§ Source document:
--
The facts don’t add up in the Idlib attack


After the April 4 chemical attack on Khan Shaykhun, the world is reeling with most major western governments questioning what their next move should be. U.S. President Donald Trump responded to the attack by launching 59 cruise missiles at the Syrian government-held Shayrat Air Base.

Most of the world seems to be at a consensus that Bashar al-Assad, the long-time president of Syria, is behind this chemical attack, using these weapons in a visceral reaction to his own desperation. All of the evidence seems to stack up against the regime, so it would be very easy to prove why Assad did do it. However, there are still questions in regards to the validity of that accusation. Chiefly, there is no good reason why Assad would want to alienate its largest backer, Russia, especially when the war seemed to be swinging in Assad’s direction only months before.

Presumably, it is highly likely that Putin would be infuriated with the Assad government if Assad did in fact use the chemical weapons. Russia has been fighting Chechen separatists, who are Sunnis, for years. Idlib Governorate, where Khan Shaykhun is located, is a predominantly Sunni region of Syria. This could greatly anger Chechen fighters both in Chechnya and Syria who may be compelled to go back and wreak havoc in Russia. The Sunni rebels, including the Islamic State group, in Syria may be motivated by this attack to fight harder against Assad, putting Russia in an increasingly expensive and complicated position.

Another reason for Assad not to employ chemical weapons is that the war has been going well for the Syrian government up to this point. Assad’s military was already making large gains in the civil war prior to the Idlib attack. The Lebanese online newspaper Al-Masdar reported that the Syrian army has retaken 226 communities and about 3,500 square kilometers (2,174 square miles). Most notable was Assad’s capture of Aleppo in December, which marked a turning point in the war as all of Syria’s industrial capacity had been recaptured.
--
§ What this exercise asks:
**A.** Copy exactly the block of lines between the one containing "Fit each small" and the one containing "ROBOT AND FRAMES", inclusive.
**B.** Please continue the source document.
--
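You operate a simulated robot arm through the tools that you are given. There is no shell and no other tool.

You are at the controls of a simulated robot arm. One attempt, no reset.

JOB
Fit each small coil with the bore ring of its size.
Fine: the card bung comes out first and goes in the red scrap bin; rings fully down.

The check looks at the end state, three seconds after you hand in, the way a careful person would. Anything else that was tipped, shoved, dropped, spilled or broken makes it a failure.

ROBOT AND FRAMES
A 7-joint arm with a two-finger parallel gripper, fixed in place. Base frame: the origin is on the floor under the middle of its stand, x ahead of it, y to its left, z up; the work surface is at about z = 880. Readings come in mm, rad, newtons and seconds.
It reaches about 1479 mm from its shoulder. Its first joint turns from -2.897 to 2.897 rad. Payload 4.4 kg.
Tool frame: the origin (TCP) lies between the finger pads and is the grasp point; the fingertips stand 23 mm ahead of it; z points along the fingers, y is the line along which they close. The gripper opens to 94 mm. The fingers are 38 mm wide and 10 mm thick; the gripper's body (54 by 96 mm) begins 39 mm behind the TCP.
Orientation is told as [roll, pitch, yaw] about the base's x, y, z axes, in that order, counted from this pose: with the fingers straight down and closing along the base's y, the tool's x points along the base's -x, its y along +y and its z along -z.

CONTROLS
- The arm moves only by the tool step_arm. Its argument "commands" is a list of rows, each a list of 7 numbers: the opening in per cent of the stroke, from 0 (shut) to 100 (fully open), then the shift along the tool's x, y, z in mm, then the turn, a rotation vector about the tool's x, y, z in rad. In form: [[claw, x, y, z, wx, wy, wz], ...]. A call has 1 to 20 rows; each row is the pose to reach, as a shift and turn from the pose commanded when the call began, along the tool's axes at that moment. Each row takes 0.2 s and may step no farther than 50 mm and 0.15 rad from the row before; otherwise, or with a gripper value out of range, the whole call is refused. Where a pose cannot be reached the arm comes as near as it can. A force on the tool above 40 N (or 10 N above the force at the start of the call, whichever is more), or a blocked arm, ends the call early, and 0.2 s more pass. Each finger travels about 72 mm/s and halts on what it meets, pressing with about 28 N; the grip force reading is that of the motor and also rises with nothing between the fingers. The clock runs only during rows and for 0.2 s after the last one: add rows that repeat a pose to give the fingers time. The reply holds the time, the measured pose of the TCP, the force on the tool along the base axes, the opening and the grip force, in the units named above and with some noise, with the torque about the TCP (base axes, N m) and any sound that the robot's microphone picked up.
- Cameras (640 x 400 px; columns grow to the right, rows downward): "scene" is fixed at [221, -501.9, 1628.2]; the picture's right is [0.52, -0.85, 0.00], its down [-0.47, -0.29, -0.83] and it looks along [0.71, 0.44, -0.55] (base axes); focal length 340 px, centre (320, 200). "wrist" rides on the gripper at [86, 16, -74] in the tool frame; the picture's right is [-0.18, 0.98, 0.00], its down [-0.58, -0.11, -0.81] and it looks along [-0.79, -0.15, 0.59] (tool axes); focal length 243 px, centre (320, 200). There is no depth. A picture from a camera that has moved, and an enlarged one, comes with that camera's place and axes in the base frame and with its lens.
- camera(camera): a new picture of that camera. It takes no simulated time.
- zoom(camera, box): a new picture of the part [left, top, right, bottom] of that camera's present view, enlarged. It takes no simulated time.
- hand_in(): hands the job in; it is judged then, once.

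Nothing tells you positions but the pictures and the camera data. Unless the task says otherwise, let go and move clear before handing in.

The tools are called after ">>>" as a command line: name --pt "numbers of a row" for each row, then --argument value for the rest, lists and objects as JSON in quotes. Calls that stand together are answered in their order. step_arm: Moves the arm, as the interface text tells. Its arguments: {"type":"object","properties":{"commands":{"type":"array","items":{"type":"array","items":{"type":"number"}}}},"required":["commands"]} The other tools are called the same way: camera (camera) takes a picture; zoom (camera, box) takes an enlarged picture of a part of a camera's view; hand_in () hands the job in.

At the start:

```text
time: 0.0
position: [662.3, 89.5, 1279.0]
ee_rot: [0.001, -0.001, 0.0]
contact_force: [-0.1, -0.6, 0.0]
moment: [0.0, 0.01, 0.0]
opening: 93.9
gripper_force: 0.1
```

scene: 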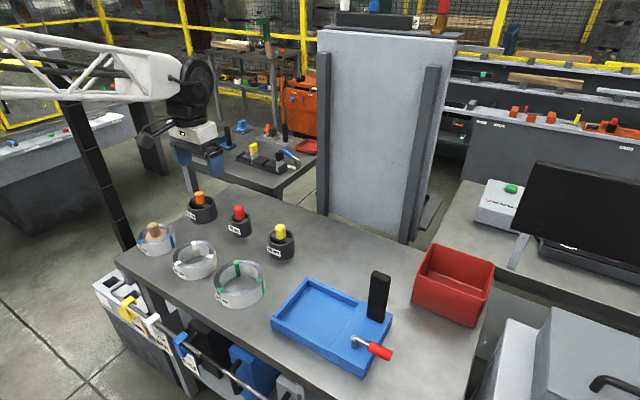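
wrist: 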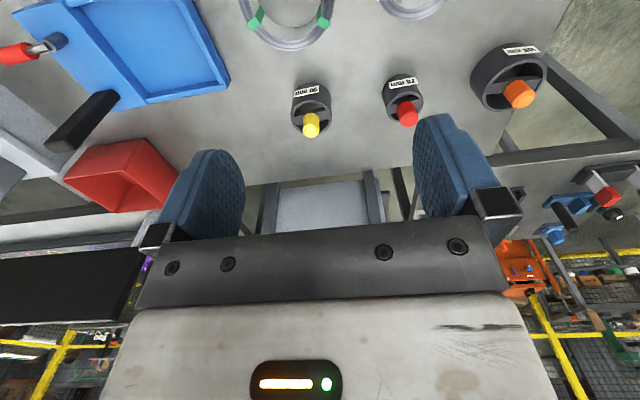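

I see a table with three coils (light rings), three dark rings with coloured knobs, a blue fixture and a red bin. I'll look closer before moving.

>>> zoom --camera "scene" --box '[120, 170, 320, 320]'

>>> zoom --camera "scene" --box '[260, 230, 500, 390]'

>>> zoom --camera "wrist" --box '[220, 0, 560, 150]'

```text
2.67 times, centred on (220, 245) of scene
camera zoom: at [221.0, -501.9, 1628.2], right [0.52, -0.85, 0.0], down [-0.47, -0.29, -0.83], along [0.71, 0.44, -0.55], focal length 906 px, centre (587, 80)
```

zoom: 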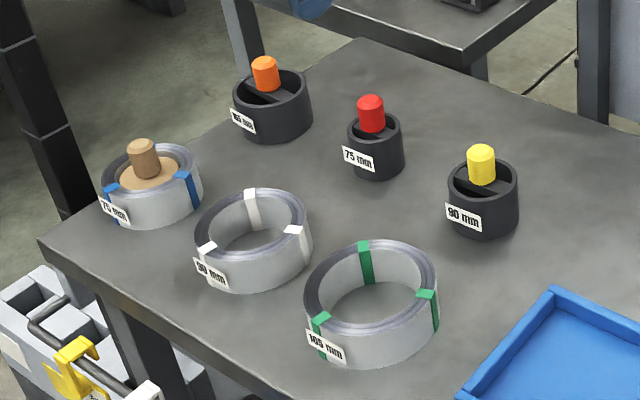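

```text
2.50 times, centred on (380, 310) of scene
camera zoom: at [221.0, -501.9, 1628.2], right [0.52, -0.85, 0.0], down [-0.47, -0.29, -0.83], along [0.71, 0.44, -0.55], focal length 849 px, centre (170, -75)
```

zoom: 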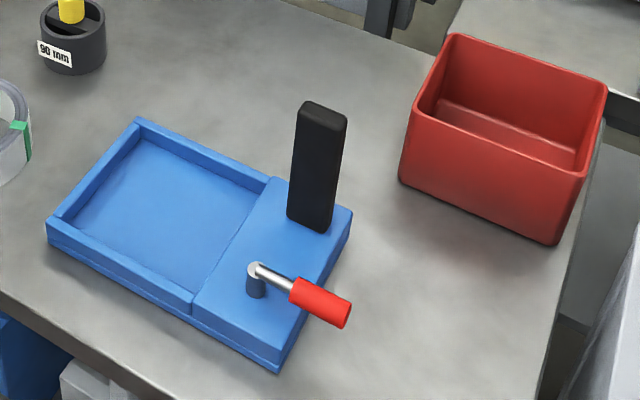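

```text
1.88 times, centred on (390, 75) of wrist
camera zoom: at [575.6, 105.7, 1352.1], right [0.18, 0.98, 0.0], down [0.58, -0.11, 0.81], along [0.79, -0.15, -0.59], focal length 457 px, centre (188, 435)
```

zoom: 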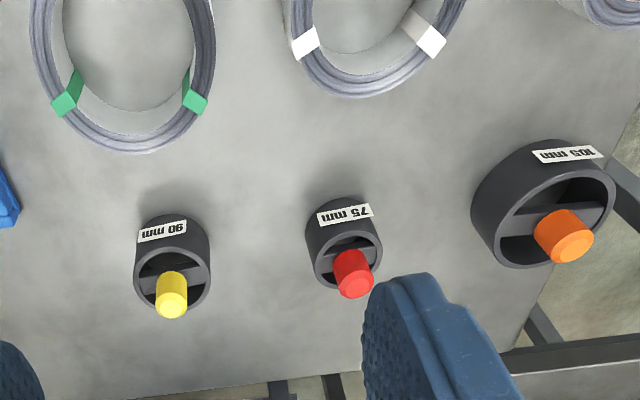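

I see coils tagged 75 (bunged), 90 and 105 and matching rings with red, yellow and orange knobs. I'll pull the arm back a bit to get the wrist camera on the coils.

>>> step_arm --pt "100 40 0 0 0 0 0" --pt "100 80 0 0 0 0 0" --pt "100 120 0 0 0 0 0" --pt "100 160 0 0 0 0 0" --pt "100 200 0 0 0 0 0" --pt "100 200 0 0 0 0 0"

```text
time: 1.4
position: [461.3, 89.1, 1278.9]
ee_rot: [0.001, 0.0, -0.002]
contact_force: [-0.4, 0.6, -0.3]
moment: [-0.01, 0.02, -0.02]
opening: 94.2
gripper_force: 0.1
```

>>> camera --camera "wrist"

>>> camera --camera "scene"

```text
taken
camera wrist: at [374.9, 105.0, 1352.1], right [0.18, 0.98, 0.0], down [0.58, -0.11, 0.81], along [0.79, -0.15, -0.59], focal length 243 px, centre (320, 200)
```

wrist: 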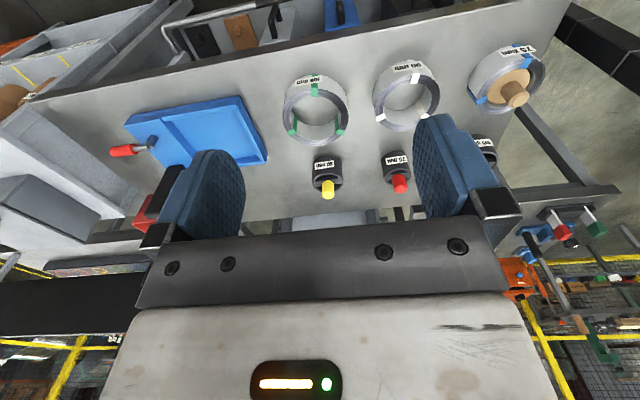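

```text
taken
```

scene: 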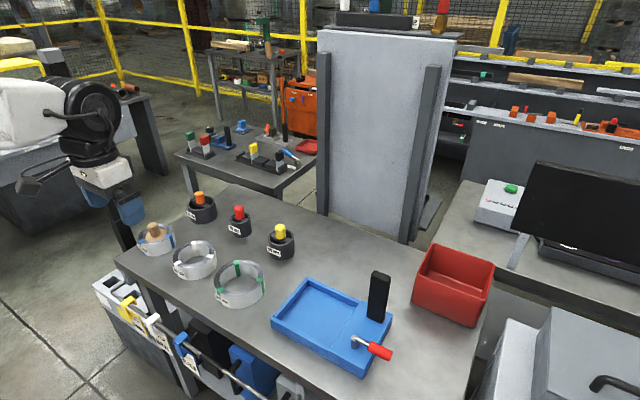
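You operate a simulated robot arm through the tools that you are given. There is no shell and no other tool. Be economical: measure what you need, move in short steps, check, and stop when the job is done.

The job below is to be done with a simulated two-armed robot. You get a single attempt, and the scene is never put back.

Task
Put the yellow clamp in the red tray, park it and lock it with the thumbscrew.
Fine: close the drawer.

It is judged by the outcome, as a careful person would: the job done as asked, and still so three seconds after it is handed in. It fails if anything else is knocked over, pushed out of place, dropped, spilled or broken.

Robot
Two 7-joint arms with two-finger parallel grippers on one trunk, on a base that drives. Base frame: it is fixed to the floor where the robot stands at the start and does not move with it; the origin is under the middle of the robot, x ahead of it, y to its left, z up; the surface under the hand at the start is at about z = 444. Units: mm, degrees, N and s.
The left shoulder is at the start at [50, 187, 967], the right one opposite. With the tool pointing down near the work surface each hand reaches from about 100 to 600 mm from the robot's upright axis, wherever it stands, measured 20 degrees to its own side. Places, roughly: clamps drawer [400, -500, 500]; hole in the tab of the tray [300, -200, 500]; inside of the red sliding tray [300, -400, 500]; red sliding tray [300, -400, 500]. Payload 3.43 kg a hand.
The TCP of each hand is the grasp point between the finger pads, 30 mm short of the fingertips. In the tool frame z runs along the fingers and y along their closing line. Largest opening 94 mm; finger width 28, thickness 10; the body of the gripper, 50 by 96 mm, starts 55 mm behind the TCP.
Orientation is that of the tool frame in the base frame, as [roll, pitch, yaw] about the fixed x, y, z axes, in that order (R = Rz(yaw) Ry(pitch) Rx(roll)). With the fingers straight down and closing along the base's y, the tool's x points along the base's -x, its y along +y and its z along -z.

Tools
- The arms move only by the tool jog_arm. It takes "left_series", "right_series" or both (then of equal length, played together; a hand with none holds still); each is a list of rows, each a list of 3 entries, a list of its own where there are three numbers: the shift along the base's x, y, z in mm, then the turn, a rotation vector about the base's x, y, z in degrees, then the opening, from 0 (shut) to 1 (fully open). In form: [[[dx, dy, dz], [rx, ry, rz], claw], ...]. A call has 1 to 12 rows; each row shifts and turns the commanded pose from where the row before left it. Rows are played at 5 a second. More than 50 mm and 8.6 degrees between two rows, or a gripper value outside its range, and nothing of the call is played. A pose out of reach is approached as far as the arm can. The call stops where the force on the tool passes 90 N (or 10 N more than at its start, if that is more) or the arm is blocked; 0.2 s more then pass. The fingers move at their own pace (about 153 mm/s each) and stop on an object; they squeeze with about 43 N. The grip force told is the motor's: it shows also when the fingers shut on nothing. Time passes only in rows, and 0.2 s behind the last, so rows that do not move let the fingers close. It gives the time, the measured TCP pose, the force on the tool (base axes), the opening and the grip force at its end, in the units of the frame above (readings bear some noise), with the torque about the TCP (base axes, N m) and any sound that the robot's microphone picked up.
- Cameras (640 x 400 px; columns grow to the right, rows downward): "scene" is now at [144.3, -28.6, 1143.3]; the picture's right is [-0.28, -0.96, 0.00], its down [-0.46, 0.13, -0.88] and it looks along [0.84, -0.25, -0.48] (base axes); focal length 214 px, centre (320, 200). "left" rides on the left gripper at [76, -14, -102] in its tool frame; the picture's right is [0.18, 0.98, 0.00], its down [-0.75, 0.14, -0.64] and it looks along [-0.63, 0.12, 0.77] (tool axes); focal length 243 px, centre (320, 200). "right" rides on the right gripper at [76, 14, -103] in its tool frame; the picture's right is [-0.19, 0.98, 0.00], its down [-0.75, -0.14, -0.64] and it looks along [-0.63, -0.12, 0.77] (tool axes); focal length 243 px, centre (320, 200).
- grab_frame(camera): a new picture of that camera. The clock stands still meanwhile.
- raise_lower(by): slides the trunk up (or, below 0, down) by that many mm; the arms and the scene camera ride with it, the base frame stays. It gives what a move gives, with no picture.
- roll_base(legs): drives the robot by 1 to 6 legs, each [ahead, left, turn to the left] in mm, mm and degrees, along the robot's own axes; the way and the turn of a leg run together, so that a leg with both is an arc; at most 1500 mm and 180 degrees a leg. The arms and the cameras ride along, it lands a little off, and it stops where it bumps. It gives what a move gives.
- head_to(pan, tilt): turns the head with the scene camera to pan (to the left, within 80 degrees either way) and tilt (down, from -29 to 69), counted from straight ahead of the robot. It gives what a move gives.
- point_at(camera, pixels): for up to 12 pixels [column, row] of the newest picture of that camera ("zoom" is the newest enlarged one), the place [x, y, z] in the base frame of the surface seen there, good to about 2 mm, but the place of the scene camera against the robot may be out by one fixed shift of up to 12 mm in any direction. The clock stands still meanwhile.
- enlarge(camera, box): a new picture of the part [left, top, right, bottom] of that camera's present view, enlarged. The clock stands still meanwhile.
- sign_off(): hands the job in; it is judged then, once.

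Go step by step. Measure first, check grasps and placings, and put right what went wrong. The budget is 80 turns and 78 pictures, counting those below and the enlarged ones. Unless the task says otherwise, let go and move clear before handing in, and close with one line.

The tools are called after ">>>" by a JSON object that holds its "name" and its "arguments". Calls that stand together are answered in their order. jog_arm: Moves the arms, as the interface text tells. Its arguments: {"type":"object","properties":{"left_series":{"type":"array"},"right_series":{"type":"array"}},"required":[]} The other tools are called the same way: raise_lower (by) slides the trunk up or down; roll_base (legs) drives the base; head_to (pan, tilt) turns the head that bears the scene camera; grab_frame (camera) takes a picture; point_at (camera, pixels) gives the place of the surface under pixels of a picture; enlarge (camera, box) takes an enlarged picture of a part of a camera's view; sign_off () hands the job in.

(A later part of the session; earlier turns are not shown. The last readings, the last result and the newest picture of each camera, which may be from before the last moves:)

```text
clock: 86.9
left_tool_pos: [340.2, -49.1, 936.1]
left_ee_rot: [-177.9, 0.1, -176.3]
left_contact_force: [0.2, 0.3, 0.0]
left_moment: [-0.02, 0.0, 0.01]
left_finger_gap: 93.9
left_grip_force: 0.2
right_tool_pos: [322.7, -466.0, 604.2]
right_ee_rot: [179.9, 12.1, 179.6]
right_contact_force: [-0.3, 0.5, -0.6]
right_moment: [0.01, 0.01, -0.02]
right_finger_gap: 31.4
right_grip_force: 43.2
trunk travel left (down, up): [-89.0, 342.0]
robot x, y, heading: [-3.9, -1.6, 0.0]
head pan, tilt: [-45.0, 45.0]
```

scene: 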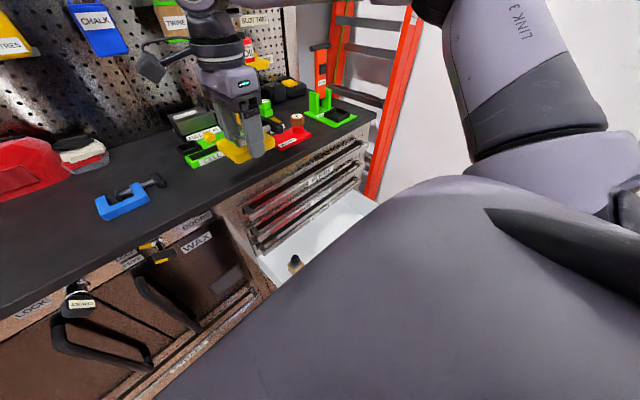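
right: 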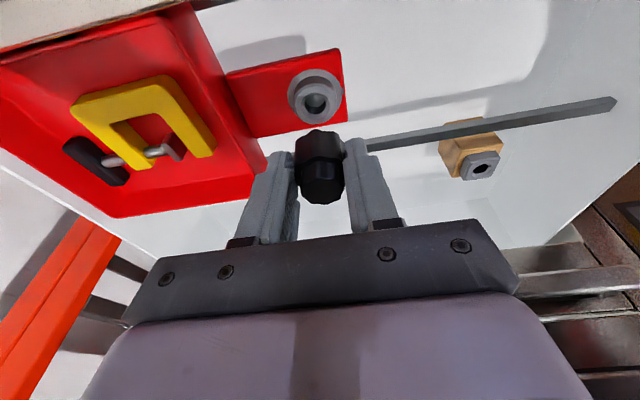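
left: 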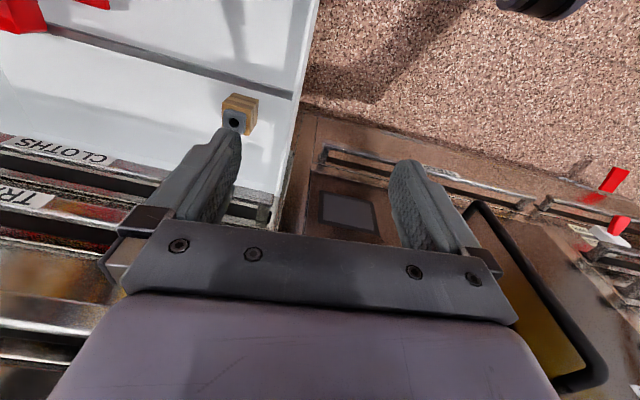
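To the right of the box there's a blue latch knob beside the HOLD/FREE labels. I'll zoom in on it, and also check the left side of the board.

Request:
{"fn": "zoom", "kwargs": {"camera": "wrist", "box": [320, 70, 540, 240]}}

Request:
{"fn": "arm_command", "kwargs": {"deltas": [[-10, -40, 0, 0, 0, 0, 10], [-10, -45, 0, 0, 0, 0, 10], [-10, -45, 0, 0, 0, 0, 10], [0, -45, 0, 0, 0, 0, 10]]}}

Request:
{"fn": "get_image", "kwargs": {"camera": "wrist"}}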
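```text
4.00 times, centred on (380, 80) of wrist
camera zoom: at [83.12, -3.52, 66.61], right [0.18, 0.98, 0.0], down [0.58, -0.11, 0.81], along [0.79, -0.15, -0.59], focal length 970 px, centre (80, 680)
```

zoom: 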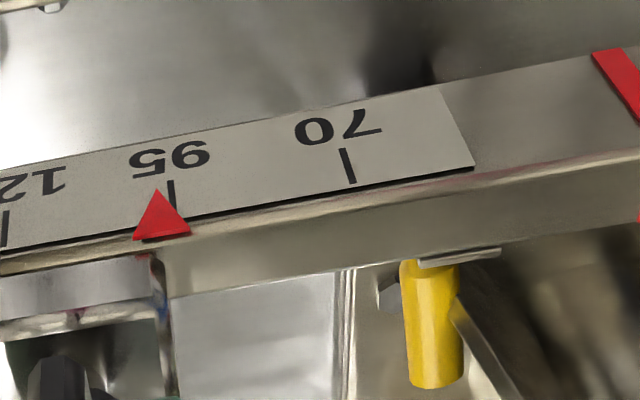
--
§ Results by task:
**A.**
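Fit each small coil with the bore ring of its size.
Fine: the card bung comes out first and goes in the red scrap bin; rings fully down.

The check looks at the end state, three seconds after you hand in, the way a careful person would. Anything else that was tipped, shoved, dropped, spilled or broken makes it a failure.

ROBOT AND FRAMES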

**B.**
Nonetheless, there are perhaps some reasons why Assad would resort to chemical weapons. Chiefly, it is possible that he used the weapons as a ploy to regain Syrians’ loyalty. This chemical attack could have been utilized to send a message; the mass death is a byproduct of their deployment. The Syrian government is trying to tell the civilians in these areas to leave and return their allegiance to Assad. This undermines the rebels especially when the government has cut off food supplies, medical care and commerce which have been observed throughout the war. It could also be suggested that Assad’s army does not have the capacity or ability to recapture the entire country which is why Russia has gotten involved, indicating Alawite (a religious and ethnic minority in Syria of which Assad is a part) power may be collapsing with Assad trying to hold it together.

This is an extremely complicated conflict, with both sides committing completely depraved actions. Nonetheless, one must look at Assad’s reign before the war, as well as his father’s, from a holistic perspective, understanding the development the Assads brought to Syria. However, it would be wrong not to acknowledge the fact that Assad probably does not have a high chance of remaining in power when the war is over, reinforcing the concern for Alawites and Christians that the life they knew under the Assads may be history.